■ WHAT NEEDS TO BE DONE: Exclude the pictures and return every line exactly as written.

■ SUPPLIED DATA:
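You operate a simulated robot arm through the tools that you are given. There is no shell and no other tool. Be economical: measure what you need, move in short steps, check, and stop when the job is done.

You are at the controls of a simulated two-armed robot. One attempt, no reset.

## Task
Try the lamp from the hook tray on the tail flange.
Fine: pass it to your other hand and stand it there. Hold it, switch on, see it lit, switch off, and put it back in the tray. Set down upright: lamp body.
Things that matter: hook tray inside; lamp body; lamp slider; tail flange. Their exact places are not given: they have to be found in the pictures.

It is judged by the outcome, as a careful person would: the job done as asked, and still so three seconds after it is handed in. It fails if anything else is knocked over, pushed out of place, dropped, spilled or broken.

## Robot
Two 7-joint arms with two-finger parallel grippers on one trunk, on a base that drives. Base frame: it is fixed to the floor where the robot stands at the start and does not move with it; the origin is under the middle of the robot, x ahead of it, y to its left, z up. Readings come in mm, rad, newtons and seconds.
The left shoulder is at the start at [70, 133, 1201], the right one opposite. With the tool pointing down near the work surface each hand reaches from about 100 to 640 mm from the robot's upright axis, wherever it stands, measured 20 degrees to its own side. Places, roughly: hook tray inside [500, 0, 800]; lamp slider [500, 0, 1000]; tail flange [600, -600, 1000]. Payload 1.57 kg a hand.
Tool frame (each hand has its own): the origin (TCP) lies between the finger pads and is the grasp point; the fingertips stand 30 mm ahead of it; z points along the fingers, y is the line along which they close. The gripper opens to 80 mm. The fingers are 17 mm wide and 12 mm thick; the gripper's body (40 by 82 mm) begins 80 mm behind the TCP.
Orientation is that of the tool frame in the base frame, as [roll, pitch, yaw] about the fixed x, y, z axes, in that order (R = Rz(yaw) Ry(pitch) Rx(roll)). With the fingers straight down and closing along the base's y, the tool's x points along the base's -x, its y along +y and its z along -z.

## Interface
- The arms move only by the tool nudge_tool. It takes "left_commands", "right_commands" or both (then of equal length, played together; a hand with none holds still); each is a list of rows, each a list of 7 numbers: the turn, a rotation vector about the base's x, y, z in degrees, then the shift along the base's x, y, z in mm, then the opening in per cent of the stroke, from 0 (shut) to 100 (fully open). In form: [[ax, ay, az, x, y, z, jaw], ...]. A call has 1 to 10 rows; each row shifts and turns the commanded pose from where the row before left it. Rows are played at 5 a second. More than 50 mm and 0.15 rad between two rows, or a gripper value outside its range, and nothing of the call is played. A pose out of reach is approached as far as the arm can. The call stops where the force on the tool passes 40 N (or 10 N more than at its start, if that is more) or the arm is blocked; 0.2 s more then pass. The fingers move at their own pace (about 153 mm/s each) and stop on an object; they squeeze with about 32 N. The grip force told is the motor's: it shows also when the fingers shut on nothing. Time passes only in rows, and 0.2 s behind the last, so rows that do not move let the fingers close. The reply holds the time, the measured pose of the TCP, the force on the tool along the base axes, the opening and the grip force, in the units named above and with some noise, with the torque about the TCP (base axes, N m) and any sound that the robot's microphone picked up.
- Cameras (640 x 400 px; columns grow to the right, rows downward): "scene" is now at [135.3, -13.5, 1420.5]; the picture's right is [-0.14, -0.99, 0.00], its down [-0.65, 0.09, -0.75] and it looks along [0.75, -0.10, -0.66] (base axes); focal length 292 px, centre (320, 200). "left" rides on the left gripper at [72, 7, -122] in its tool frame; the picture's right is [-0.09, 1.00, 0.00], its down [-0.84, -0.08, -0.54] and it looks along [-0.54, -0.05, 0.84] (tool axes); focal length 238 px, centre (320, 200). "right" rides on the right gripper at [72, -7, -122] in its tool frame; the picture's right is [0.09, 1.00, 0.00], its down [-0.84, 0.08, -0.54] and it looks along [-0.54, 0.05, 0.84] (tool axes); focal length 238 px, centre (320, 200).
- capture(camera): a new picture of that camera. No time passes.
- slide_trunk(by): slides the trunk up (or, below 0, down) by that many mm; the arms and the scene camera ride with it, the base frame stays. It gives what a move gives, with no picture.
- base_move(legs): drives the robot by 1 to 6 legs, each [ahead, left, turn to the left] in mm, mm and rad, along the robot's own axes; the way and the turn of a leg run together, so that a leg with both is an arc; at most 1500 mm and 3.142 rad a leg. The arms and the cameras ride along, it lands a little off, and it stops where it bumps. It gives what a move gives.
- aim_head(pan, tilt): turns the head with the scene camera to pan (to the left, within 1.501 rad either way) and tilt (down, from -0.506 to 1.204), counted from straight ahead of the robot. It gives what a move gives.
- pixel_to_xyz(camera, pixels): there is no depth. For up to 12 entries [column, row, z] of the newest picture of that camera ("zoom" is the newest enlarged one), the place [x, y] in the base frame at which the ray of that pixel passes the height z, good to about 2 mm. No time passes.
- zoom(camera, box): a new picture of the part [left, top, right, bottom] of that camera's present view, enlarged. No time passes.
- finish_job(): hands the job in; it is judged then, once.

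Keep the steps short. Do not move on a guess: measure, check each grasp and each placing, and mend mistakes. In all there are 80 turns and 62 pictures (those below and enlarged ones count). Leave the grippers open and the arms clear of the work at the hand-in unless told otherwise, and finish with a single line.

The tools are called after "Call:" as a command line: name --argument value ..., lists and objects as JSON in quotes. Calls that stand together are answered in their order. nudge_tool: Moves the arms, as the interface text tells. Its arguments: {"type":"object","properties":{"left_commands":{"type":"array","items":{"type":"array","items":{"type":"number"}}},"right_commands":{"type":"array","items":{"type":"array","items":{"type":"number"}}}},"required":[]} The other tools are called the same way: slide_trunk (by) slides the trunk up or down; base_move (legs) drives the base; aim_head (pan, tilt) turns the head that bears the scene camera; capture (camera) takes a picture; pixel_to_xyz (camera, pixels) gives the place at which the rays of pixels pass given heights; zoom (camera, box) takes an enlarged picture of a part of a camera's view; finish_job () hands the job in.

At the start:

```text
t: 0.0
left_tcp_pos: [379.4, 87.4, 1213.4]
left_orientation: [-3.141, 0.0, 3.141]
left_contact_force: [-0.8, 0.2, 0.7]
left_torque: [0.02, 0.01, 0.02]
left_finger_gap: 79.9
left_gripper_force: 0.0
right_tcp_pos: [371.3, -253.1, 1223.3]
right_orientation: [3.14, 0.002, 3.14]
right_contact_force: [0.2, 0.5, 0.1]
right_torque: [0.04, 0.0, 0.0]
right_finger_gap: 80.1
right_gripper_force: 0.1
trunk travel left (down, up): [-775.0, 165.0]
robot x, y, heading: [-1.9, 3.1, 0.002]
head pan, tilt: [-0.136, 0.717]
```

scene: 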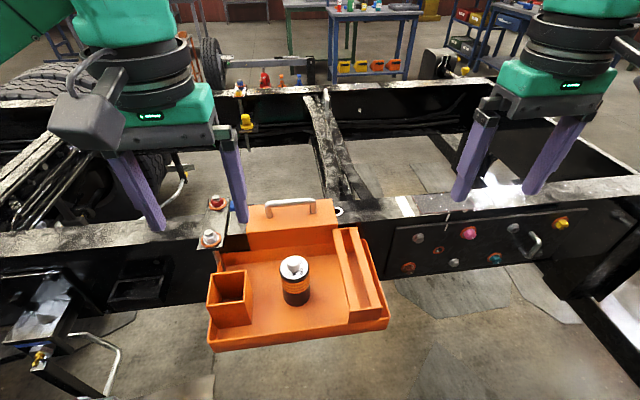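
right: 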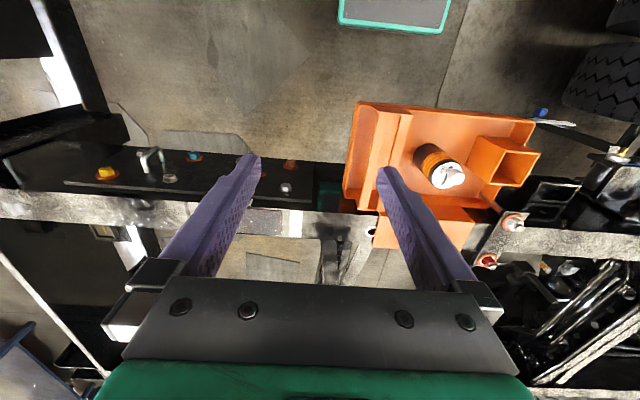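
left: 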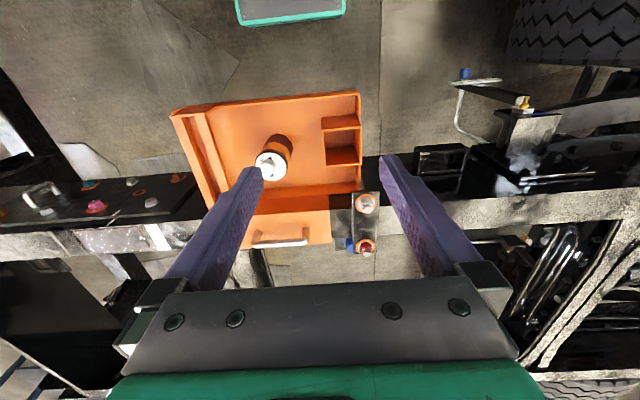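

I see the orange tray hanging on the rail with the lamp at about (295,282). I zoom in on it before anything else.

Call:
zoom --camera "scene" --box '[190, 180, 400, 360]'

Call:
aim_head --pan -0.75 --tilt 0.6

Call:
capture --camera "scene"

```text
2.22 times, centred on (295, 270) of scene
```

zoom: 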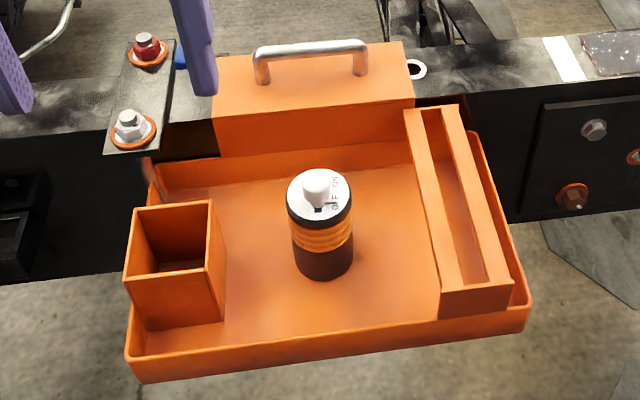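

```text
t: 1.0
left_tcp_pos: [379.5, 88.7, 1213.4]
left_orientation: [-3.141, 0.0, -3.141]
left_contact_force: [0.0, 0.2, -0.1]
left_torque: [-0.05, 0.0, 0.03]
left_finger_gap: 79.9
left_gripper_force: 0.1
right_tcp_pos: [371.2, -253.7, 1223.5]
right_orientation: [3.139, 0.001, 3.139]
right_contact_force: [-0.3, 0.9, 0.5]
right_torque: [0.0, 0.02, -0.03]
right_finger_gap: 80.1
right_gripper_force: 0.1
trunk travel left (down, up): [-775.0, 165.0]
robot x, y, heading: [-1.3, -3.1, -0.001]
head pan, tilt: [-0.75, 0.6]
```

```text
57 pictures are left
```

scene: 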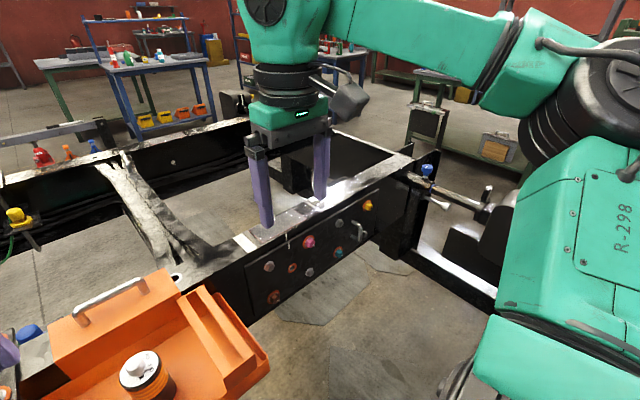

■ ANSWER FOR THIS EXERCISE:
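You operate a simulated robot arm through the tools that you are given. There is no shell and no other tool. Be economical: measure what you need, move in short steps, check, and stop when the job is done.

You are at the controls of a simulated two-armed robot. One attempt, no reset.

## Task
Try the lamp from the hook tray on the tail flange.
Fine: pass it to your other hand and stand it there. Hold it, switch on, see it lit, switch off, and put it back in the tray. Set down upright: lamp body.
Things that matter: hook tray inside; lamp body; lamp slider; tail flange. Their exact places are not given: they have to be found in the pictures.

It is judged by the outcome, as a careful person would: the job done as asked, and still so three seconds after it is handed in. It fails if anything else is knocked over, pushed out of place, dropped, spilled or broken.

## Robot
Two 7-joint arms with two-finger parallel grippers on one trunk, on a base that drives. Base frame: it is fixed to the floor where the robot stands at the start and does not move with it; the origin is under the middle of the robot, x ahead of it, y to its left, z up. Readings come in mm, rad, newtons and seconds.
The left shoulder is at the start at [70, 133, 1201], the right one opposite. With the tool pointing down near the work surface each hand reaches from about 100 to 640 mm from the robot's upright axis, wherever it stands, measured 20 degrees to its own side. Places, roughly: hook tray inside [500, 0, 800]; lamp slider [500, 0, 1000]; tail flange [600, -600, 1000]. Payload 1.57 kg a hand.
Tool frame (each hand has its own): the origin (TCP) lies between the finger pads and is the grasp point; the fingertips stand 30 mm ahead of it; z points along the fingers, y is the line along which they close. The gripper opens to 80 mm. The fingers are 17 mm wide and 12 mm thick; the gripper's body (40 by 82 mm) begins 80 mm behind the TCP.
Orientation is that of the tool frame in the base frame, as [roll, pitch, yaw] about the fixed x, y, z axes, in that order (R = Rz(yaw) Ry(pitch) Rx(roll)). With the fingers straight down and closing along the base's y, the tool's x points along the base's -x, its y along +y and its z along -z.

## Interface
- The arms move only by the tool nudge_tool. It takes "left_commands", "right_commands" or both (then of equal length, played together; a hand with none holds still); each is a list of rows, each a list of 7 numbers: the turn, a rotation vector about the base's x, y, z in degrees, then the shift along the base's x, y, z in mm, then the opening in per cent of the stroke, from 0 (shut) to 100 (fully open). In form: [[ax, ay, az, x, y, z, jaw], ...]. A call has 1 to 10 rows; each row shifts and turns the commanded pose from where the row before left it. Rows are played at 5 a second. More than 50 mm and 0.15 rad between two rows, or a gripper value outside its range, and nothing of the call is played. A pose out of reach is approached as far as the arm can. The call stops where the force on the tool passes 40 N (or 10 N more than at its start, if that is more) or the arm is blocked; 0.2 s more then pass. The fingers move at their own pace (about 153 mm/s each) and stop on an object; they squeeze with about 32 N. The grip force told is the motor's: it shows also when the fingers shut on nothing. Time passes only in rows, and 0.2 s behind the last, so rows that do not move let the fingers close. The reply holds the time, the measured pose of the TCP, the force on the tool along the base axes, the opening and the grip force, in the units named above and with some noise, with the torque about the TCP (base axes, N m) and any sound that the robot's microphone picked up.
- Cameras (640 x 400 px; columns grow to the right, rows downward): "scene" is now at [135.3, -13.5, 1420.5]; the picture's right is [-0.14, -0.99, 0.00], its down [-0.65, 0.09, -0.75] and it looks along [0.75, -0.10, -0.66] (base axes); focal length 292 px, centre (320, 200). "left" rides on the left gripper at [72, 7, -122] in its tool frame; the picture's right is [-0.09, 1.00, 0.00], its down [-0.84, -0.08, -0.54] and it looks along [-0.54, -0.05, 0.84] (tool axes); focal length 238 px, centre (320, 200). "right" rides on the right gripper at [72, -7, -122] in its tool frame; the picture's right is [0.09, 1.00, 0.00], its down [-0.84, 0.08, -0.54] and it looks along [-0.54, 0.05, 0.84] (tool axes); focal length 238 px, centre (320, 200).
- capture(camera): a new picture of that camera. No time passes.
- slide_trunk(by): slides the trunk up (or, below 0, down) by that many mm; the arms and the scene camera ride with it, the base frame stays. It gives what a move gives, with no picture.
- base_move(legs): drives the robot by 1 to 6 legs, each [ahead, left, turn to the left] in mm, mm and rad, along the robot's own axes; the way and the turn of a leg run together, so that a leg with both is an arc; at most 1500 mm and 3.142 rad a leg. The arms and the cameras ride along, it lands a little off, and it stops where it bumps. It gives what a move gives.
- aim_head(pan, tilt): turns the head with the scene camera to pan (to the left, within 1.501 rad either way) and tilt (down, from -0.506 to 1.204), counted from straight ahead of the robot. It gives what a move gives.
- pixel_to_xyz(camera, pixels): there is no depth. For up to 12 entries [column, row, z] of the newest picture of that camera ("zoom" is the newest enlarged one), the place [x, y] in the base frame at which the ray of that pixel passes the height z, good to about 2 mm. No time passes.
- zoom(camera, box): a new picture of the part [left, top, right, bottom] of that camera's present view, enlarged. No time passes.
- finish_job(): hands the job in; it is judged then, once.

Keep the steps short. Do not move on a guess: measure, check each grasp and each placing, and mend mistakes. In all there are 80 turns and 62 pictures (those below and enlarged ones count). Leave the grippers open and the arms clear of the work at the hand-in unless told otherwise, and finish with a single line.

The tools are called after "Call:" as a command line: name --argument value ..., lists and objects as JSON in quotes. Calls that stand together are answered in their order. nudge_tool: Moves the arms, as the interface text tells. Its arguments: {"type":"object","properties":{"left_commands":{"type":"array","items":{"type":"array","items":{"type":"number"}}},"right_commands":{"type":"array","items":{"type":"array","items":{"type":"number"}}}},"required":[]} The other tools are called the same way: slide_trunk (by) slides the trunk up or down; base_move (legs) drives the base; aim_head (pan, tilt) turns the head that bears the scene camera; capture (camera) takes a picture; pixel_to_xyz (camera, pixels) gives the place at which the rays of pixels pass given heights; zoom (camera, box) takes an enlarged picture of a part of a camera's view; finish_job () hands the job in.

At the start:

```text
t: 0.0
left_tcp_pos: [379.4, 87.4, 1213.4]
left_orientation: [-3.141, 0.0, 3.141]
left_contact_force: [-0.8, 0.2, 0.7]
left_torque: [0.02, 0.01, 0.02]
left_finger_gap: 79.9
left_gripper_force: 0.0
right_tcp_pos: [371.3, -253.1, 1223.3]
right_orientation: [3.14, 0.002, 3.14]
right_contact_force: [0.2, 0.5, 0.1]
right_torque: [0.04, 0.0, 0.0]
right_finger_gap: 80.1
right_gripper_force: 0.1
trunk travel left (down, up): [-775.0, 165.0]
robot x, y, heading: [-1.9, 3.1, 0.002]
head pan, tilt: [-0.136, 0.717]
```

scene: 
right: 
left: 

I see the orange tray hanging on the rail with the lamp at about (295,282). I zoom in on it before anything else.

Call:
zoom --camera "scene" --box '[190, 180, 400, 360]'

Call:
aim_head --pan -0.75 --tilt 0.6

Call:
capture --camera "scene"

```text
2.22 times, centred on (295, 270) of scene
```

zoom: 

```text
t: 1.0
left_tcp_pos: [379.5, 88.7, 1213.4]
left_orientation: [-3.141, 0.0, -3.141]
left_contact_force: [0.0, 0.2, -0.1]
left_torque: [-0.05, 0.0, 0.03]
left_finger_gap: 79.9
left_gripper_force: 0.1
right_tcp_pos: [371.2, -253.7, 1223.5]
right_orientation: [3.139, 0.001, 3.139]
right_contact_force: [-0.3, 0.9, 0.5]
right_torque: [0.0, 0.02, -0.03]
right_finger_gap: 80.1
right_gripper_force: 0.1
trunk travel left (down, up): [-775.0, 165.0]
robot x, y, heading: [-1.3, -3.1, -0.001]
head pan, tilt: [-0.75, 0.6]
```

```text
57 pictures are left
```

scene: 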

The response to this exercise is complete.